SEP: Do you think that getting outside and into nature influenced you to start your career in the geosciences?

SJ: Well, my degree is in mechanical engineering, so it’s not exactly geosciences. I wish I’d had more geology because I did go into petroleum engineering. But I learned a lot from the geologists and geophysicists that I worked with. I picked it up by osmosis as opposed to actual training. But I would say that the outdoors has been an enormously valuable part of my life. I believe strongly that the best classrooms are the ones with no walls. We learn by doing. It sticks with children much more when they learn by doing as opposed to just learning from a book. And one of the exciting things about this job is that we manage large landscapes and we’ve got a great opportunity to welcome the next generation into them. That is certainly a priority of mine.

SEP: How did your experience in the petroleum industry prepare you for your current role in overseeing the country’s oil and gas resource development?

SJ:  I worked in the oilfields, as well as in planning and budgeting from an engineering standpoint, which gave me a fundamental understanding of the industry, including the cost of doing business as well as the potential environmental impacts and risks. I worked mostly in mature oilfields with advanced-stage waterfloods, but we were also looking at tertiary recovery. We were experimenting with high-pressure fracking in natural gas formations. The technology has changed since I was in the industry, but the basics are still the same. Now, as a regulator and permitter, having that baseline understanding has been very helpful, for example, in evaluating fracking regulations and in pursuing safe and responsible drilling offshore or in the Arctic.

SEP: What do you see as the role of geoscience research at Interior, not just at USGS, but departmentwide, and what are the key issues that Interior addresses in which you see geoscience taking a lead role?

SJ:  When Senator Maria Cantwell [D-Wash.], whom I have known for some time back in the state of Washington, introduced me at my confirmation hearing, she said that, if confirmed, science would be my north star. And I very much feel that way. Science has a critical place at the table. Science is imperfect, but it continues to evolve and we continue to learn and change our knowledge. If we had known 50 years ago what we know now, we might have had a different climate change scenario than what we’re facing. But we’ve got to take what we know as we know it and apply it to the decisions that we make. That is fundamental to every decision that I make here.

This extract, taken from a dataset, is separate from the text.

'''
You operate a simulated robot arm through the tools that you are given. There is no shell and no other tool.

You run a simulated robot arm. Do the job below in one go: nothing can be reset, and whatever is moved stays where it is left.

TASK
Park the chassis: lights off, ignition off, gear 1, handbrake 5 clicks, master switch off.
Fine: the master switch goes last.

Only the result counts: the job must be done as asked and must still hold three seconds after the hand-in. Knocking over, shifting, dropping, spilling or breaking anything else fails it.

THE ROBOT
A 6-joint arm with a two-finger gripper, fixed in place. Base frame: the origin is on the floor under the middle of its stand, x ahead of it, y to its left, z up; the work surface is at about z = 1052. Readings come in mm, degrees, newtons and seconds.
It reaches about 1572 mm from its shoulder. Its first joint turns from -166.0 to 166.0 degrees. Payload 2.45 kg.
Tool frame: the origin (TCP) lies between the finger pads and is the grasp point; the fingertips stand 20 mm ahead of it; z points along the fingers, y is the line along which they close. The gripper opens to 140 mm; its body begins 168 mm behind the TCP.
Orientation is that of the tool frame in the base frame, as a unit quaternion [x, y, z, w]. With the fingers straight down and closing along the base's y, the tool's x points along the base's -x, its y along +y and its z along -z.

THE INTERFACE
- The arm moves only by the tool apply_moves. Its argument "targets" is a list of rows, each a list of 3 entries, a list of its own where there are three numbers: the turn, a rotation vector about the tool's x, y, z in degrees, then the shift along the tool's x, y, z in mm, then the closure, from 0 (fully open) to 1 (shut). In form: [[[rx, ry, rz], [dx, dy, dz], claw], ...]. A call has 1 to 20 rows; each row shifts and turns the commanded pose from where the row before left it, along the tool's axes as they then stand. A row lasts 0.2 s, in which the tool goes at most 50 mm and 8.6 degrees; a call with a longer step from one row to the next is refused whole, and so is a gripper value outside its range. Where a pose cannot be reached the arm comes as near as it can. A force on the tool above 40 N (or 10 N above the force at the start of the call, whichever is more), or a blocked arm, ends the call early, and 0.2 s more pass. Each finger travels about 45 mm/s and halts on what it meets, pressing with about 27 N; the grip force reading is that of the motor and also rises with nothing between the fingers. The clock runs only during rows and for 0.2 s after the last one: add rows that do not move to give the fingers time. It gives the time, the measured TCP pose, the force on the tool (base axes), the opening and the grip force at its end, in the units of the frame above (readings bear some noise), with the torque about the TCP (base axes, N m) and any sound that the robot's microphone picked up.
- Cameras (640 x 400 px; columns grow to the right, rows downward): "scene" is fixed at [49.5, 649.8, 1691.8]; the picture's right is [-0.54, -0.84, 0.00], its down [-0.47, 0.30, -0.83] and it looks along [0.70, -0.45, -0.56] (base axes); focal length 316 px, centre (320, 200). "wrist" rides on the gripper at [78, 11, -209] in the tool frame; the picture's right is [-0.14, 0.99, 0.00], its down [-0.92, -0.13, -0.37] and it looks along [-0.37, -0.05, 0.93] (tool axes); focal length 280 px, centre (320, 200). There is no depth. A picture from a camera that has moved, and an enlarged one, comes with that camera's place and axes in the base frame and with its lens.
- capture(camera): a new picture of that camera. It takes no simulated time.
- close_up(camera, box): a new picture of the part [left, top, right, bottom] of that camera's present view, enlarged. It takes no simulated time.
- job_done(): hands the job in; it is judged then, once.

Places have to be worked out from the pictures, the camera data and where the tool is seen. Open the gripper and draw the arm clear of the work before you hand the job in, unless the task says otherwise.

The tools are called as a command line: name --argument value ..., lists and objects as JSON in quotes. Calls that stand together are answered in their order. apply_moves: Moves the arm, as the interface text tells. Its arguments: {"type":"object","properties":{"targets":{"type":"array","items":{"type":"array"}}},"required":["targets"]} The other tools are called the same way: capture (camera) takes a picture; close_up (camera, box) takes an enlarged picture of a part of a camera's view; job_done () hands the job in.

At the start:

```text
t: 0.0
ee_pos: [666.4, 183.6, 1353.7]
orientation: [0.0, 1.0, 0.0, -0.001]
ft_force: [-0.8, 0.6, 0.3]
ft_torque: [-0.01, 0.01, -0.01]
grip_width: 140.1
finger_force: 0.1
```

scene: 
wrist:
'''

In the Department of the Interior, one of the things that we are doing right now is developing a deeper understanding of our natural resources so that we can make smart decisions about our landscapes. One example is the blending of Landsat 8 data with GIS mapping capabilities, which gives us a baseline map of the scientific data together with the interests of people on the ground, like property ownership, Native American tribal knowledge and which areas should be protected and which can be developed. All of a sudden, you are deconflicting landscapes and providing certainty to industry, environmentalists and tribal groups. All of that is sitting on the shoulders of the geological and geophysical and other scientific information that we have gathered through the tools available to us, with Landsat and the geospatial database being fundamentally at the core.

SEP: The Department of the Interior has a wide range of responsibilities regarding federal lands, which often lead to complex management situations involving competing mandates from different agencies and bureaus. In light of that, what’s your broad approach to the management of federal lands and the national parks going forward, or do such decisions have to be made on a case-by-case basis?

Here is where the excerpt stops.